● **Prompt**
Repeat the material below exactly, with no pictures.

***

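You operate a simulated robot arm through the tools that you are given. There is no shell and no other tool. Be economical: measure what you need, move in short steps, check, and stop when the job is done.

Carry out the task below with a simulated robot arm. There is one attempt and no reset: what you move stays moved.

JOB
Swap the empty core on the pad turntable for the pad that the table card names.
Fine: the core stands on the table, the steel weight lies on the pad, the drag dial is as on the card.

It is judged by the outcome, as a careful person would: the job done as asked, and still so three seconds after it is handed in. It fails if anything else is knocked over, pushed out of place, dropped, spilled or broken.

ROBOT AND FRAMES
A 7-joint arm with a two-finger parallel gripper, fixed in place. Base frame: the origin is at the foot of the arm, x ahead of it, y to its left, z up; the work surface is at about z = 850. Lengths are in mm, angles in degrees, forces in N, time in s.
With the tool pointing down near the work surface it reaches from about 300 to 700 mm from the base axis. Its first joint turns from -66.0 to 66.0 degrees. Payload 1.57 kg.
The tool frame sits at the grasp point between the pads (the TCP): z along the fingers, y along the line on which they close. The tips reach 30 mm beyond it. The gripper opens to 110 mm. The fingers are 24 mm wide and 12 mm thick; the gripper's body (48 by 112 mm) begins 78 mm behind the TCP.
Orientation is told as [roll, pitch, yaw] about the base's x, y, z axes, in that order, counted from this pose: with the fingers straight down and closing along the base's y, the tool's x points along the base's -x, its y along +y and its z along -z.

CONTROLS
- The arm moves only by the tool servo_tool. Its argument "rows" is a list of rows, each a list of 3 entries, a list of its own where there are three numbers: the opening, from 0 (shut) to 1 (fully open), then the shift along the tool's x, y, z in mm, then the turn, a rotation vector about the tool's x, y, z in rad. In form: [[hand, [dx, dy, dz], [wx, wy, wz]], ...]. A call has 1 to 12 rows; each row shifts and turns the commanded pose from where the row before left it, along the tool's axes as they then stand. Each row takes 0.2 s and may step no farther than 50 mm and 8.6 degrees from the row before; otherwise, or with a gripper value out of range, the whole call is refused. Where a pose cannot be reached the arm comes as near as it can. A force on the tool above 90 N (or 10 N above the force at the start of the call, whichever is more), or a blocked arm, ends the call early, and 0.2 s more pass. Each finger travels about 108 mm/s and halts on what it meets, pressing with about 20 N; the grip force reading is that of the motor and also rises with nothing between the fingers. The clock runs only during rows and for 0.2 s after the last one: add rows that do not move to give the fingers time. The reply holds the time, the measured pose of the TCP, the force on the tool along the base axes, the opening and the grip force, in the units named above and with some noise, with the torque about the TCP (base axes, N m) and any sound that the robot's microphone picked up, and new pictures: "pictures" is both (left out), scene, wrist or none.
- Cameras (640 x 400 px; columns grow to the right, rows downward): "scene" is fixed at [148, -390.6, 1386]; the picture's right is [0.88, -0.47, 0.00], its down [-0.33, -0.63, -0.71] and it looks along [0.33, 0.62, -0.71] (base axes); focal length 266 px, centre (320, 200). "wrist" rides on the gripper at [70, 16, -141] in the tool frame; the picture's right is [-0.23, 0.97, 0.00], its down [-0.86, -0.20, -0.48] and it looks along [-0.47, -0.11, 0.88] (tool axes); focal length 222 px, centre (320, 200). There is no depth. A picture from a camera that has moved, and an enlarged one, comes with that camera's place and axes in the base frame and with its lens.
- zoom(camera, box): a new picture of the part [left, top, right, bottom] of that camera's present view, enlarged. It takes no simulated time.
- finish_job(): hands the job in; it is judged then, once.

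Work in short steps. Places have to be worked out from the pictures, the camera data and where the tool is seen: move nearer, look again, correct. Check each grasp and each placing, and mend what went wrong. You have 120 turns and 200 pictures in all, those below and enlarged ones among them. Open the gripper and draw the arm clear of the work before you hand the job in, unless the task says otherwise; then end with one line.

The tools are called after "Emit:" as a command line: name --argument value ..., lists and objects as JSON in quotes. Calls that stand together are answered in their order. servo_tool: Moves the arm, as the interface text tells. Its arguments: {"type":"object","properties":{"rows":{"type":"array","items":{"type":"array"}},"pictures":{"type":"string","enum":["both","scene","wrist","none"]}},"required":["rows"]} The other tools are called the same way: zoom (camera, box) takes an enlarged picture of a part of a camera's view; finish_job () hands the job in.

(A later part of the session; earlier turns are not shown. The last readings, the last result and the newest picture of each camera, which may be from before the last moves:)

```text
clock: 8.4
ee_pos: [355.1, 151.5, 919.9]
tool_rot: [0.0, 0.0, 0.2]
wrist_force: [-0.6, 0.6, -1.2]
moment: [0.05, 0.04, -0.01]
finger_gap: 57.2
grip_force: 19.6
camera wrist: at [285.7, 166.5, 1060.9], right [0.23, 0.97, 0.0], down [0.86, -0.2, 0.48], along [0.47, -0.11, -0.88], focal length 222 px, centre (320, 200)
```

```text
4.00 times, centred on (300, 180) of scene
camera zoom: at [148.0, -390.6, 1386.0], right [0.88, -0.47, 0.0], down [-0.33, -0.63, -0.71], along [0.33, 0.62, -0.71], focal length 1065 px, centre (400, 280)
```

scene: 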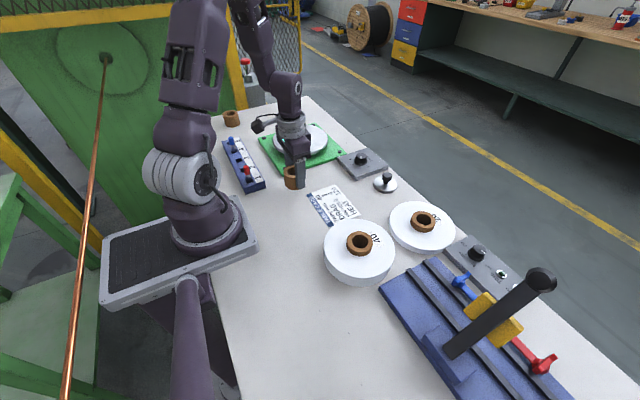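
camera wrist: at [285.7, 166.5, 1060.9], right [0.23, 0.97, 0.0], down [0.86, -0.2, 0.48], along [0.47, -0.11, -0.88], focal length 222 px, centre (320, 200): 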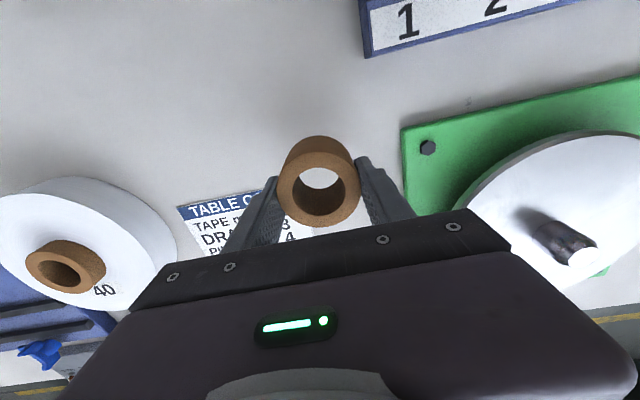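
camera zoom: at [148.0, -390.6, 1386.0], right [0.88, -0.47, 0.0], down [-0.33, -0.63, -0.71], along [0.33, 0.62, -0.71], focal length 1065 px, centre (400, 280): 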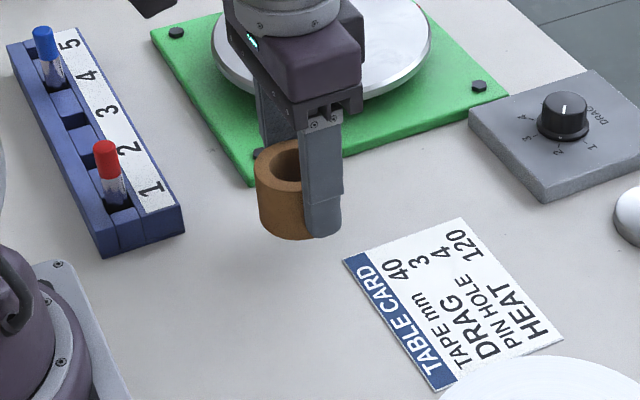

***

● **The response**
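You operate a simulated robot arm through the tools that you are given. There is no shell and no other tool. Be economical: measure what you need, move in short steps, check, and stop when the job is done.

Carry out the task below with a simulated robot arm. There is one attempt and no reset: what you move stays moved.

JOB
Swap the empty core on the pad turntable for the pad that the table card names.
Fine: the core stands on the table, the steel weight lies on the pad, the drag dial is as on the card.

It is judged by the outcome, as a careful person would: the job done as asked, and still so three seconds after it is handed in. It fails if anything else is knocked over, pushed out of place, dropped, spilled or broken.

ROBOT AND FRAMES
A 7-joint arm with a two-finger parallel gripper, fixed in place. Base frame: the origin is at the foot of the arm, x ahead of it, y to its left, z up; the work surface is at about z = 850. Lengths are in mm, angles in degrees, forces in N, time in s.
With the tool pointing down near the work surface it reaches from about 300 to 700 mm from the base axis. Its first joint turns from -66.0 to 66.0 degrees. Payload 1.57 kg.
The tool frame sits at the grasp point between the pads (the TCP): z along the fingers, y along the line on which they close. The tips reach 30 mm beyond it. The gripper opens to 110 mm. The fingers are 24 mm wide and 12 mm thick; the gripper's body (48 by 112 mm) begins 78 mm behind the TCP.
Orientation is told as [roll, pitch, yaw] about the base's x, y, z axes, in that order, counted from this pose: with the fingers straight down and closing along the base's y, the tool's x points along the base's -x, its y along +y and its z along -z.

CONTROLS
- The arm moves only by the tool servo_tool. Its argument "rows" is a list of rows, each a list of 3 entries, a list of its own where there are three numbers: the opening, from 0 (shut) to 1 (fully open), then the shift along the tool's x, y, z in mm, then the turn, a rotation vector about the tool's x, y, z in rad. In form: [[hand, [dx, dy, dz], [wx, wy, wz]], ...]. A call has 1 to 12 rows; each row shifts and turns the commanded pose from where the row before left it, along the tool's axes as they then stand. Each row takes 0.2 s and may step no farther than 50 mm and 8.6 degrees from the row before; otherwise, or with a gripper value out of range, the whole call is refused. Where a pose cannot be reached the arm comes as near as it can. A force on the tool above 90 N (or 10 N above the force at the start of the call, whichever is more), or a blocked arm, ends the call early, and 0.2 s more pass. Each finger travels about 108 mm/s and halts on what it meets, pressing with about 20 N; the grip force reading is that of the motor and also rises with nothing between the fingers. The clock runs only during rows and for 0.2 s after the last one: add rows that do not move to give the fingers time. The reply holds the time, the measured pose of the TCP, the force on the tool along the base axes, the opening and the grip force, in the units named above and with some noise, with the torque about the TCP (base axes, N m) and any sound that the robot's microphone picked up, and new pictures: "pictures" is both (left out), scene, wrist or none.
- Cameras (640 x 400 px; columns grow to the right, rows downward): "scene" is fixed at [148, -390.6, 1386]; the picture's right is [0.88, -0.47, 0.00], its down [-0.33, -0.63, -0.71] and it looks along [0.33, 0.62, -0.71] (base axes); focal length 266 px, centre (320, 200). "wrist" rides on the gripper at [70, 16, -141] in the tool frame; the picture's right is [-0.23, 0.97, 0.00], its down [-0.86, -0.20, -0.48] and it looks along [-0.47, -0.11, 0.88] (tool axes); focal length 222 px, centre (320, 200). There is no depth. A picture from a camera that has moved, and an enlarged one, comes with that camera's place and axes in the base frame and with its lens.
- zoom(camera, box): a new picture of the part [left, top, right, bottom] of that camera's present view, enlarged. It takes no simulated time.
- finish_job(): hands the job in; it is judged then, once.

Work in short steps. Places have to be worked out from the pictures, the camera data and where the tool is seen: move nearer, look again, correct. Check each grasp and each placing, and mend what went wrong. You have 120 turns and 200 pictures in all, those below and enlarged ones among them. Open the gripper and draw the arm clear of the work before you hand the job in, unless the task says otherwise; then end with one line.

The tools are called after "Emit:" as a command line: name --argument value ..., lists and objects as JSON in quotes. Calls that stand together are answered in their order. servo_tool: Moves the arm, as the interface text tells. Its arguments: {"type":"object","properties":{"rows":{"type":"array","items":{"type":"array"}},"pictures":{"type":"string","enum":["both","scene","wrist","none"]}},"required":["rows"]} The other tools are called the same way: zoom (camera, box) takes an enlarged picture of a part of a camera's view; finish_job () hands the job in.

(A later part of the session; earlier turns are not shown. The last readings, the last result and the newest picture of each camera, which may be from before the last moves:)

```text
clock: 8.4
ee_pos: [355.1, 151.5, 919.9]
tool_rot: [0.0, 0.0, 0.2]
wrist_force: [-0.6, 0.6, -1.2]
moment: [0.05, 0.04, -0.01]
finger_gap: 57.2
grip_force: 19.6
camera wrist: at [285.7, 166.5, 1060.9], right [0.23, 0.97, 0.0], down [0.86, -0.2, 0.48], along [0.47, -0.11, -0.88], focal length 222 px, centre (320, 200)
```

```text
4.00 times, centred on (300, 180) of scene
camera zoom: at [148.0, -390.6, 1386.0], right [0.88, -0.47, 0.0], down [-0.33, -0.63, -0.71], along [0.33, 0.62, -0.71], focal length 1065 px, centre (400, 280)
```

scene: 
camera wrist: at [285.7, 166.5, 1060.9], right [0.23, 0.97, 0.0], down [0.86, -0.2, 0.48], along [0.47, -0.11, -0.88], focal length 222 px, centre (320, 200): 
camera zoom: at [148.0, -390.6, 1386.0], right [0.88, -0.47, 0.0], down [-0.33, -0.63, -0.71], along [0.33, 0.62, -0.71], focal length 1065 px, centre (400, 280): 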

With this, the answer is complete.